Quindi l’art. 41 2° comma deroga parzialmente da quanto previsto dall’art. 41 1° comma,
limita però la portata del fattore interruttivo soltanto a quello sopravvenuto.
A tal proposito Mantovani ci dice che l’art. 45 c.p. potrebbe andare ad integrare quella che è la
disciplina prevista dall’art. 41 2° c.p. comma, mentre tale articolo si riferisce al fattore interruttivo
del rapporto di casualità solo a quelli sopravvenuti, l’art. 45 c.p. fa riferimento a quelli che sono i
fattori concomitanti e antecedenti di carattere imprevedibile tale da interrompere la sussistenza di
un adeguato rapporto di casualità, esempio(fattore concomitante e antecedente di carattere
eccezionale): tizio da una botta in testa a caio senza sapere che caio ha una calotta cranica
talmente sottile che questo colpo genera la sua morte. Questa deformazione dal punto di vista
fisico è un fattore eccezionale.
M. dice che questi elementi che sono antecedenti rispetto a quella che è la condotta idonei ad
interrompere il rapporto di casualità. Quindi l’art. 45 c.p. secondo questa impostazione andrebbe
ad integrare quella che è la disciplina dell’art. 41 2° comma, mentre questo si riferisce per
espressa scelta del legislatore soltanto al fattore interruttivo sopravvenuto, il 45 c.p. integra tale
disciplina annoverando come fattore interruttivo del rapporto di casualità anche quelle cause che
sono antecedenti e concomitanti.
Questa impostazione non viene accolta dal prof.
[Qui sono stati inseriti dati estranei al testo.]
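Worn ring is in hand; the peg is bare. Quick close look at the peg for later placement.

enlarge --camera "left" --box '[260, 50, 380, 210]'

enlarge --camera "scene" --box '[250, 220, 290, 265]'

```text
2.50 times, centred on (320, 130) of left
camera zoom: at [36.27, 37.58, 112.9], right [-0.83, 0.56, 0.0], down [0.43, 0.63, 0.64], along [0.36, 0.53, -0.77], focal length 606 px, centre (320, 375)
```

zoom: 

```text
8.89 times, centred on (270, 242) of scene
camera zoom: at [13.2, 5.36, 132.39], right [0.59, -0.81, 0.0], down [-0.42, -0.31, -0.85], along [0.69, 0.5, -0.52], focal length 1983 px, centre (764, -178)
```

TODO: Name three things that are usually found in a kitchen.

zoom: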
La disciplina dell’art. 41 2° comma è una disciplina di carattere derogatorio rispetto alla regola
generale dettata dal 1° comma dello stesso art., il quale fa riferimento al concorso di cause e
quindi indica in maniera generica sia quelle antecedenti che quelle simultanee e sopravvenute,
mentre nel secondo comma l’indicazione è invece limitata a quelli che sono i fattori sopravvenuti.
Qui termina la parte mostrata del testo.